What did Wodehouse say that was actually pro-Nazi? He did make those broadcast while under arrest in a camp while forcefully separated from his wife. She was fine, but at the time, he was very worried about her, since he didn’t have any information.
I’ve heard some clips from those broadcasts. In the clips, he was making some humorous comments about the lousy food in the camp. Did he make any comments that was actually pro-Nazi regime?
ETA: Roderick Spode from The Code of the Woosters was created to make fun of the British Union of Fascists. I don’t think he was complete unaware of politics. But once WWII was declared, I doubt the guards gave him any access to news. So he would not have any idea on how the war politics is going and how the hard the home front was hit.
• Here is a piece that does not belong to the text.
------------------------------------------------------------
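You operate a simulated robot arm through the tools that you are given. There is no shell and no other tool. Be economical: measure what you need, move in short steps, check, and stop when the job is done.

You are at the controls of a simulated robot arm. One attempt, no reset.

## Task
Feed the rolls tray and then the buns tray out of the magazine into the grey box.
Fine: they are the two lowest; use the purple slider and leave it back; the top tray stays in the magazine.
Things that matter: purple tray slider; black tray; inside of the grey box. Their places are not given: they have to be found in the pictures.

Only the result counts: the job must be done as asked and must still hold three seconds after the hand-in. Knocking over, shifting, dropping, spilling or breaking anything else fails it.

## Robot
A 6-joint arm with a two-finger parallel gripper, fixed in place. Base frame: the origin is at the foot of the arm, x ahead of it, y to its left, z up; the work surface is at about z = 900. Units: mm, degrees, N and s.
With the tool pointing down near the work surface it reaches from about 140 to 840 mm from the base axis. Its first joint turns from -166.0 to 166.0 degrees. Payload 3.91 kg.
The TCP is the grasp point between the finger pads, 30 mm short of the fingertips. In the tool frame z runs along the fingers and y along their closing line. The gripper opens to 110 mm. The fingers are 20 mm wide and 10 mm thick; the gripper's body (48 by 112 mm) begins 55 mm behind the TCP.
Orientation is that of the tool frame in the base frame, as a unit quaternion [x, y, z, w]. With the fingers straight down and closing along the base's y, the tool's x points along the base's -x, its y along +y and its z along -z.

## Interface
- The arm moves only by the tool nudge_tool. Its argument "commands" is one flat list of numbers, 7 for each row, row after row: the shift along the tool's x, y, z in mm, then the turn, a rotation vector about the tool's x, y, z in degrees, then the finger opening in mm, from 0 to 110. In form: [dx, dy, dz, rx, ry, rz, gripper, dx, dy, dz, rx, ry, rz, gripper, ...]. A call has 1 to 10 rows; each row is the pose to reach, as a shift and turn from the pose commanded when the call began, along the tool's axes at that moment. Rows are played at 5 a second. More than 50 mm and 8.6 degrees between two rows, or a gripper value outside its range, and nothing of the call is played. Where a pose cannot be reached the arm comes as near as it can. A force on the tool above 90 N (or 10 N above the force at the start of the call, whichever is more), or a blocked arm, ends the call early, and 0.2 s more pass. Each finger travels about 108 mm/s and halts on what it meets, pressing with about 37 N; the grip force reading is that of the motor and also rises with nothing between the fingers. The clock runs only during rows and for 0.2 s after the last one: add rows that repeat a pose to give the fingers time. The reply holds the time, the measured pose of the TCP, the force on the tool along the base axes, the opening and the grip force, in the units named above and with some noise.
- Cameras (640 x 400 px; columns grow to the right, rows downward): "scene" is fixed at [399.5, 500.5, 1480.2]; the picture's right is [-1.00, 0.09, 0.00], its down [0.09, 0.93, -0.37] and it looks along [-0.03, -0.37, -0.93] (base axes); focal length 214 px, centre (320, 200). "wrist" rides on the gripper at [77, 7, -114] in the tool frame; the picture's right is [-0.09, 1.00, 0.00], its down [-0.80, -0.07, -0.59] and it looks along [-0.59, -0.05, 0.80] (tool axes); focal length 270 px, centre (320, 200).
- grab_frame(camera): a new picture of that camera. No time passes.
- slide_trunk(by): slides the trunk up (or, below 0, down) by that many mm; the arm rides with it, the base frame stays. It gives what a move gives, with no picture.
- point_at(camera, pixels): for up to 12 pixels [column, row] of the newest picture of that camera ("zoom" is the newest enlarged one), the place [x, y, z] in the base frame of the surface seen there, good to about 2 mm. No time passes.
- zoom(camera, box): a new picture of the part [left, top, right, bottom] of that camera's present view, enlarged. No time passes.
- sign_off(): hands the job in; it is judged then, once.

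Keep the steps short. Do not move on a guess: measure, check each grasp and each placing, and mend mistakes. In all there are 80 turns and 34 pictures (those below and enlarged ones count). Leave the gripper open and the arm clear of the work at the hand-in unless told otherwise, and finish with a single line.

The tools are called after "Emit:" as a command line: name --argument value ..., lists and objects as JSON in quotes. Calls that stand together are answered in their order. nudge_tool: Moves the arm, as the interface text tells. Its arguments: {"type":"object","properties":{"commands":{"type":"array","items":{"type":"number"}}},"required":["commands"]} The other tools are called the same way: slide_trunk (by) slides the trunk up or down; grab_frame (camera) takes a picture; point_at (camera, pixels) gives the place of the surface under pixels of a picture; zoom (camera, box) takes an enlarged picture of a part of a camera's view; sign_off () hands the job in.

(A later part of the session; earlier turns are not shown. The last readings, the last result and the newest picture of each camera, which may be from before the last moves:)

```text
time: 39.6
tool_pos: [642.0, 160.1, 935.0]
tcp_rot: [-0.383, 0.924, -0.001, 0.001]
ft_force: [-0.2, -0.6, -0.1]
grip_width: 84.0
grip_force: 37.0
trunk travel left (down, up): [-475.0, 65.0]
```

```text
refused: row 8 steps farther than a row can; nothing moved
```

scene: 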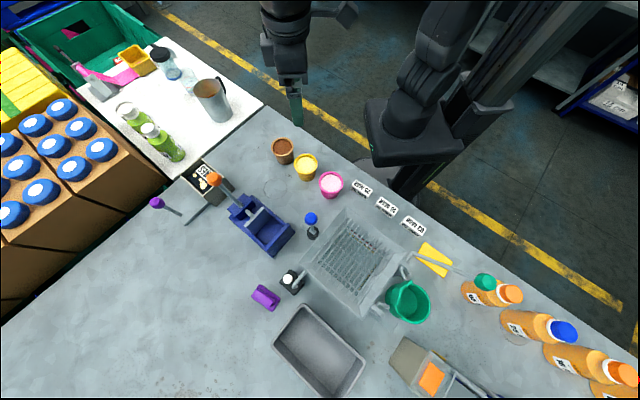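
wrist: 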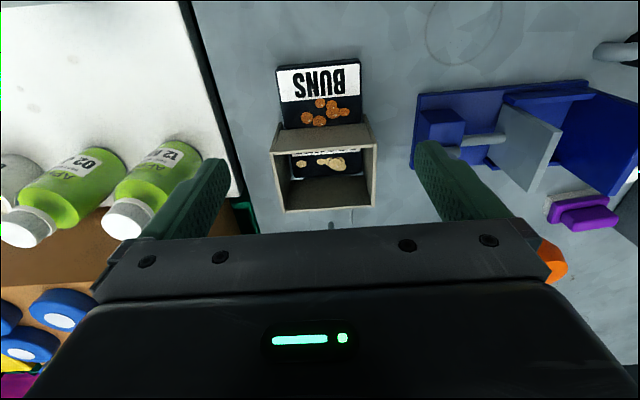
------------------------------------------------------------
You are assuming that the public manifestation of MJ was the same as the inner man…child. And I did mention mental defect? Seriously, he had to go to school, right? He, at least marginally, controled his empire. And, if its true, he manipulated parents into using their children.
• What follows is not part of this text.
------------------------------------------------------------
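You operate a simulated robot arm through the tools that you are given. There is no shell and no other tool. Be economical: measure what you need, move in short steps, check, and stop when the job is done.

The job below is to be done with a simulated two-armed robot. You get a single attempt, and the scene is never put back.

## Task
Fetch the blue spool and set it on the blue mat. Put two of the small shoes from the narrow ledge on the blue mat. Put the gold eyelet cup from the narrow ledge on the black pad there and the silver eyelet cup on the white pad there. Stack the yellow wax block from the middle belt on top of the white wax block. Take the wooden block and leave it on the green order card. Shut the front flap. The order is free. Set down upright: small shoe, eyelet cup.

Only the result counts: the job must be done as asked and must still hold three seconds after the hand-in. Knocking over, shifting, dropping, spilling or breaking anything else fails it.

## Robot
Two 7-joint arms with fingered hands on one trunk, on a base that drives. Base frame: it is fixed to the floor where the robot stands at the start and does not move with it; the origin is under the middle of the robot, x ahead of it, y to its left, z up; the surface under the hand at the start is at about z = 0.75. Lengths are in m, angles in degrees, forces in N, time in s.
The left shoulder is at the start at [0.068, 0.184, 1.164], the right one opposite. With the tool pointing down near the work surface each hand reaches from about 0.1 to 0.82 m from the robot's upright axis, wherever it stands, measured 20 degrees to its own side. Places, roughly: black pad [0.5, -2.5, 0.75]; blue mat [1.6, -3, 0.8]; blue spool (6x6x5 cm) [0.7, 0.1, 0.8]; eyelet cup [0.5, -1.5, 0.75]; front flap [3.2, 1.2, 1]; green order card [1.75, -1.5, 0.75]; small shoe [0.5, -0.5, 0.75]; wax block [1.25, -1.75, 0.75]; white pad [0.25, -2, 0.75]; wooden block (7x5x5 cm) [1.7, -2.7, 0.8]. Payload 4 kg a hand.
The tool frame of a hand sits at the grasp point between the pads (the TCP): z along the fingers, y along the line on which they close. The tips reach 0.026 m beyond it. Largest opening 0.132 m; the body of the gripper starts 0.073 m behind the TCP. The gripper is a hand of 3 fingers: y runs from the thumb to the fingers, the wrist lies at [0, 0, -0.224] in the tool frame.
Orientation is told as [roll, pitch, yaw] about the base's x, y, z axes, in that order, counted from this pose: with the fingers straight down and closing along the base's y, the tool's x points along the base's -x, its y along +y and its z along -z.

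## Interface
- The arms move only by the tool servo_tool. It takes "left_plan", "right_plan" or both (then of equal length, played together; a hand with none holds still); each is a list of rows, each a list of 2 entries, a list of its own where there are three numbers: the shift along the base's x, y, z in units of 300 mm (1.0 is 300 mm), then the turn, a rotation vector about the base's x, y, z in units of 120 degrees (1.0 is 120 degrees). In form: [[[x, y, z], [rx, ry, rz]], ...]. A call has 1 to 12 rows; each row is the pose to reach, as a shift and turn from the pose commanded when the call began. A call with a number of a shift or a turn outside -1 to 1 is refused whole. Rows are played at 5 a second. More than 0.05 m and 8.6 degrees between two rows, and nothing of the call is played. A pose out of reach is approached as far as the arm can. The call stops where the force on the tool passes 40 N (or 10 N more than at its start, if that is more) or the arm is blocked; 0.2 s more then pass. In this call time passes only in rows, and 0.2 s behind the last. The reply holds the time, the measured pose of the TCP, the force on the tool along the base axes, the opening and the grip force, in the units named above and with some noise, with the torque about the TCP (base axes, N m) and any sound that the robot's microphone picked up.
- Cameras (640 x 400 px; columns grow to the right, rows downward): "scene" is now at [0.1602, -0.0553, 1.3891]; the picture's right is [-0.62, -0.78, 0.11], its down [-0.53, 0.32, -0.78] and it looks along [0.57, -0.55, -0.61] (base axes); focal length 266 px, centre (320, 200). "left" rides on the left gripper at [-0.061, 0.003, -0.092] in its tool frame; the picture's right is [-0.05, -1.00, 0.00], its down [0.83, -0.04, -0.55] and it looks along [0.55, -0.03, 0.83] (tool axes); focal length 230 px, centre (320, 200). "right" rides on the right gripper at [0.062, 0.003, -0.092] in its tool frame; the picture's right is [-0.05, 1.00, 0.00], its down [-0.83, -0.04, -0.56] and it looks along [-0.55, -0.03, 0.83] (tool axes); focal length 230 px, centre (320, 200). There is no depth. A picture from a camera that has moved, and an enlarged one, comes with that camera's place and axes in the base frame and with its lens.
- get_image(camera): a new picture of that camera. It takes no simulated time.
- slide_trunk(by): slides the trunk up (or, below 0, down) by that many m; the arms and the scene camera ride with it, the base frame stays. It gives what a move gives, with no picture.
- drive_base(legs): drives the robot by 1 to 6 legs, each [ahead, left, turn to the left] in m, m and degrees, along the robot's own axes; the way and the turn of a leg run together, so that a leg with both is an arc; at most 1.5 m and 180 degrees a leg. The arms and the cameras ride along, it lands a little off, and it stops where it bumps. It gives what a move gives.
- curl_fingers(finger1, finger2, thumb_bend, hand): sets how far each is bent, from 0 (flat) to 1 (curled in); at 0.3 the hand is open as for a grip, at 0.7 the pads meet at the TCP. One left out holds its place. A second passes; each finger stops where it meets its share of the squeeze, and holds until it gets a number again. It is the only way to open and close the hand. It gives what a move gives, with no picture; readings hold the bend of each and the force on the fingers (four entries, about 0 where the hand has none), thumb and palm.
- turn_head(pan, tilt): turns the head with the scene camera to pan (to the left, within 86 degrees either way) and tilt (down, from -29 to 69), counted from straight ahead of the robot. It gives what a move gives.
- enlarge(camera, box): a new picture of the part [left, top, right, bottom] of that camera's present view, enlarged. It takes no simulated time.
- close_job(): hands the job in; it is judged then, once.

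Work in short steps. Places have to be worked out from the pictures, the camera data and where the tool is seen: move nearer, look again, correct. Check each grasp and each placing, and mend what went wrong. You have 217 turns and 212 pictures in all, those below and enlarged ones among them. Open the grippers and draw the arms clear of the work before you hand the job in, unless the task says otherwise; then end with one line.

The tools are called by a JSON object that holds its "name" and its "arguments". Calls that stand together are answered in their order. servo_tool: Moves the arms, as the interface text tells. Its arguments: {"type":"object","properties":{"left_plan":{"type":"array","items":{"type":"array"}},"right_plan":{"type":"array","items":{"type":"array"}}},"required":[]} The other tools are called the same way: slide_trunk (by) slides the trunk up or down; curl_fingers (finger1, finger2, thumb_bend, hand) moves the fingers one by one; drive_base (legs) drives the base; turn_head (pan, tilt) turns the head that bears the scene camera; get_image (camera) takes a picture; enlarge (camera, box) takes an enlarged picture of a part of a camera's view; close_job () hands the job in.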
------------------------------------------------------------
Just some more information from his biography. After fall of France, Wodehouse was sent to a former prison in Loos, a suburb of Lille, on 21 July; Ethel remained in their house in Le Touquet. He was only released a few month before his 60th birthday. (Only male enemy under 60 was interned.)
I looked up more about the broadcasts. They were aired on 28 June, 9, 23 and 30 July, and 6 August, and were titled How to be an Internee Without Previous Training. Was there anything in there that actually spoke well about the Nazi regime?
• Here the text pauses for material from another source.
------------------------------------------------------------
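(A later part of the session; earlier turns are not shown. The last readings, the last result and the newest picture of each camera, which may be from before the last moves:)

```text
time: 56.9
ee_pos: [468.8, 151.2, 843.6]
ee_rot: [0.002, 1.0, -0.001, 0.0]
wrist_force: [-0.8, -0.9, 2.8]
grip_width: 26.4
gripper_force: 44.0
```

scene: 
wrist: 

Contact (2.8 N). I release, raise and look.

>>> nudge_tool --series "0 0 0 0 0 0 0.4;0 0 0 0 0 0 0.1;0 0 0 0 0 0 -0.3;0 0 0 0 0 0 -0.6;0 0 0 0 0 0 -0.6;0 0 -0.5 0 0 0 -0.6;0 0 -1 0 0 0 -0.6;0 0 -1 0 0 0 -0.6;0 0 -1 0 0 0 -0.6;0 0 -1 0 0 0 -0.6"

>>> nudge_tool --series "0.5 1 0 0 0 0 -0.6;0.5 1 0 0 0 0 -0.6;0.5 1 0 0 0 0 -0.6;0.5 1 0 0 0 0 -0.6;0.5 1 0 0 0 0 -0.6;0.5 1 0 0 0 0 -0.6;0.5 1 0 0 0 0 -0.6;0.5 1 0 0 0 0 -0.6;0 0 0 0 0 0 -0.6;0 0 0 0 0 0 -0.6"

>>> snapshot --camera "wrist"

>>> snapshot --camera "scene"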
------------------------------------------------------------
One summary I read said it was mostly about his experience as an internee.
Now available on DVD: http://www.collectablesdirect.com/product/44689-d/new-releases
Point of order. This debate has little to do with evil. The Nazi’s were not unquestionably evil during this period(before and during Wodehouse’s broadcasts). Or they were no less evil than many others the British had faced and indeed were to ally themselves with only months later. The controversy then(and now) is the suspicion that Wodehouse sided with the enemy. It’s a suspicion most do not share.